The Cowboys come in with the best shot at winning the division and representing the NFC East in the playoffs according to ESPN FPI:

“The Cowboys are looking to become the first repeat champion in the NFC East since the Eagles won four consecutive titles between 2001 and 2004, and FPI gives Dallas a 46.4 percent chance to do so. "The field" of the Giants (22.6 percent chance), Eagles (19.3) and Redskins (11.7) collectively has a higher probability than the Cowboys (53.6), so don't bet against the title changing hands yet again.”

FPI is certainly not done with the Cowboys as they give them a 63.2% chance of making the playoffs, 46.4% chance of winning the East, 16.8% chance of being a wildcard, and 13.2% chance of claiming the number one seed, again. In the NFC, only two teams have better percentages than the Cowboys; the Seahawks and Packers.

According to FPI, the Cowboys rank fifth in the ability to reach the Super Bowl at 13.5% and a 5.7% chance of hoisting the Lombardi. The teams with the best odds are the New England Patriots at 50.7% chance to make it and a 34.7% chance to win it. The Seahawks and Packers follow them up with Seattle having a better chance to make it but Green Bay has a better shot at winning the title.

In the analytical sense, though the Patriots having such a huge margin of victory here bothers me, I totally see why and how they came to this conclusion.

These two comparisons are apples and oranges because one is opinion-based while the other is more analytical, but you see the difference with all these offseason rankings.
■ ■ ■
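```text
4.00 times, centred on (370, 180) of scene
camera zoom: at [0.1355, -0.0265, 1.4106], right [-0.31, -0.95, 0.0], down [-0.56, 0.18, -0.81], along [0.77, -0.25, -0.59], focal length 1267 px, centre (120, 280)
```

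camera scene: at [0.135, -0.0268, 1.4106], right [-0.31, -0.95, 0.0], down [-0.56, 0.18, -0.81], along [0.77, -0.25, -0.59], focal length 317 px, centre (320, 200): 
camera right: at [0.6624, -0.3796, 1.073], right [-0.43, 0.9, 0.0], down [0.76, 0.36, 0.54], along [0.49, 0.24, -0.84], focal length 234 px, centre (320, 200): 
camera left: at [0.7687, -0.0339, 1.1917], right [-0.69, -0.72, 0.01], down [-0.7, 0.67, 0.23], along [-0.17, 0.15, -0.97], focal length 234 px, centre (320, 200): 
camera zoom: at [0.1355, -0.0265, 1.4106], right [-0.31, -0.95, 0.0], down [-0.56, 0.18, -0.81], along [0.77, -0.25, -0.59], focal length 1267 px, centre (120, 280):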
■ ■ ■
You also see why folks may prefer the statistical analysis because it offers up a substance that you can keep in mind.

For me, Benoit didn't do much to explain why the Cowboys could be a better team in 2017. The Cowboys were 13-3 last season, they made some upgrades to their secondary, added a pass rusher, are sorting out their offensive line, added another receiving threat with special teams ability. Nothing they have done would tell me they’re worse for the wear. Sure, they have stuff to figure out but so does every team.